**** Source data ****
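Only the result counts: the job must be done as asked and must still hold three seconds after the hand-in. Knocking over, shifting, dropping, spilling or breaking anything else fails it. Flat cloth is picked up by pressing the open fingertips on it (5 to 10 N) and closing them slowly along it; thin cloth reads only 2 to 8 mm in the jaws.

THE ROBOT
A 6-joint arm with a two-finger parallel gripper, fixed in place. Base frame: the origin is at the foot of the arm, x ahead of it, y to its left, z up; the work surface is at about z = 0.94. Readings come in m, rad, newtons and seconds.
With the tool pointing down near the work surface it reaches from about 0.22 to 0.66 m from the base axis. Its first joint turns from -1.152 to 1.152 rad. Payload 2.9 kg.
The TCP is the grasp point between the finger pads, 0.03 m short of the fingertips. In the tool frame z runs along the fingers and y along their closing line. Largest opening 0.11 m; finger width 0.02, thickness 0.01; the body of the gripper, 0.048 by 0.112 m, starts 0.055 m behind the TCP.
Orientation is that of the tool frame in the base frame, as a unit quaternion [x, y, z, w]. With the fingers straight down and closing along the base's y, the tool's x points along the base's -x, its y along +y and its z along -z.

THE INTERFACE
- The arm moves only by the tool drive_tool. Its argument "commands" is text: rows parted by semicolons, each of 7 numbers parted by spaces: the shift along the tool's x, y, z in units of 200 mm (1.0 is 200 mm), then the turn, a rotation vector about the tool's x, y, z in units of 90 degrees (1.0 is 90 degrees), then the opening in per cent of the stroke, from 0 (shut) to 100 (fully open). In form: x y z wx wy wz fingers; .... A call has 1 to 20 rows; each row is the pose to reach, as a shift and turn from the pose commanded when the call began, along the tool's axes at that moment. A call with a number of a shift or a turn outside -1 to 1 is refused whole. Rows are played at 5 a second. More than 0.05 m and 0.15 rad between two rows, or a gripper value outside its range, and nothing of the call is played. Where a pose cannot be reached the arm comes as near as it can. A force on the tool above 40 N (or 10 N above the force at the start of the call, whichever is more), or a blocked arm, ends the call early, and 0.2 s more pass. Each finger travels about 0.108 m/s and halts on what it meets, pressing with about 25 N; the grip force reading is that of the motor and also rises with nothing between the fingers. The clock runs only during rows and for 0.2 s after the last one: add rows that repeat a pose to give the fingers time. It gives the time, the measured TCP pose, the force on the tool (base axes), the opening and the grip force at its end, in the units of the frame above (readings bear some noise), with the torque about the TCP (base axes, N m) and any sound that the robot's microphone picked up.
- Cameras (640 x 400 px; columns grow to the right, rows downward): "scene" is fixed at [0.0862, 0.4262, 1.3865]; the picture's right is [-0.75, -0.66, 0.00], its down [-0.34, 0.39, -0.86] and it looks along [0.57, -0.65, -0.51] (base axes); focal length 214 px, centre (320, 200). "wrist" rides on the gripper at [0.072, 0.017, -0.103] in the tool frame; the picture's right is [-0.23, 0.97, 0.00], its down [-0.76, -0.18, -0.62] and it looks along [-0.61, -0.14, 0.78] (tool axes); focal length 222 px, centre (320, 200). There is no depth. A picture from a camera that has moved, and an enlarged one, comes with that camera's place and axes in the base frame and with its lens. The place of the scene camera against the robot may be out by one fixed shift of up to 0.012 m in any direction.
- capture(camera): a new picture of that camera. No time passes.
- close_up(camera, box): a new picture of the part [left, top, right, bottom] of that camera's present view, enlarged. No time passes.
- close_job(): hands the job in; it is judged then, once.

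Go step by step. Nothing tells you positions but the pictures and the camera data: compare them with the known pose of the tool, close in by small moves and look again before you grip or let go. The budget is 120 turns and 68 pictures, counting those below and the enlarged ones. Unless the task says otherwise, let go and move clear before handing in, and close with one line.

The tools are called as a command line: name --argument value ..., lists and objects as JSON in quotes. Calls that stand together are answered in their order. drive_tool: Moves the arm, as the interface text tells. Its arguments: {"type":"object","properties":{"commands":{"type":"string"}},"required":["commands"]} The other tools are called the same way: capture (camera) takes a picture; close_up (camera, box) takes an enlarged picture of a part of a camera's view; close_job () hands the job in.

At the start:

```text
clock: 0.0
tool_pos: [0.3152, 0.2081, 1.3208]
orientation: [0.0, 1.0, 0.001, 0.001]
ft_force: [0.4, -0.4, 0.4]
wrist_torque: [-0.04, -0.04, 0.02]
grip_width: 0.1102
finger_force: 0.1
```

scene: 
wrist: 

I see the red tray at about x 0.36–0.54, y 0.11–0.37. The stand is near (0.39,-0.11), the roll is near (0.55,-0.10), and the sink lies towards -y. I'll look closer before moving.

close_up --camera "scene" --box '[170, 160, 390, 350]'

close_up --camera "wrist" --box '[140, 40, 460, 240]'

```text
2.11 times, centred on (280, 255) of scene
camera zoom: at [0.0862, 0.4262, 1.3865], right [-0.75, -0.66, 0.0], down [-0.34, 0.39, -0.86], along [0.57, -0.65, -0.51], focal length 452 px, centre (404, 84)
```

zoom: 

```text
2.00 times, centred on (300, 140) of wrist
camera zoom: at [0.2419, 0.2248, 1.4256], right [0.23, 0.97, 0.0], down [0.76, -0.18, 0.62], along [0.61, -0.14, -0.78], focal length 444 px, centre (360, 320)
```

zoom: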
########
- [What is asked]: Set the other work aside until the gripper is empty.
****
- [What is asked]: Which lines contain "place"? Copy each of them out.

- [Result of this exercise]:
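A 6-joint arm with a two-finger parallel gripper, fixed in place. Base frame: the origin is at the foot of the arm, x ahead of it, y to its left, z up; the work surface is at about z = 0.94. Readings come in m, rad, newtons and seconds.
- Cameras (640 x 400 px; columns grow to the right, rows downward): "scene" is fixed at [0.0862, 0.4262, 1.3865]; the picture's right is [-0.75, -0.66, 0.00], its down [-0.34, 0.39, -0.86] and it looks along [0.57, -0.65, -0.51] (base axes); focal length 214 px, centre (320, 200). "wrist" rides on the gripper at [0.072, 0.017, -0.103] in the tool frame; the picture's right is [-0.23, 0.97, 0.00], its down [-0.76, -0.18, -0.62] and it looks along [-0.61, -0.14, 0.78] (tool axes); focal length 222 px, centre (320, 200). There is no depth. A picture from a camera that has moved, and an enlarged one, comes with that camera's place and axes in the base frame and with its lens. The place of the scene camera against the robot may be out by one fixed shift of up to 0.012 m in any direction.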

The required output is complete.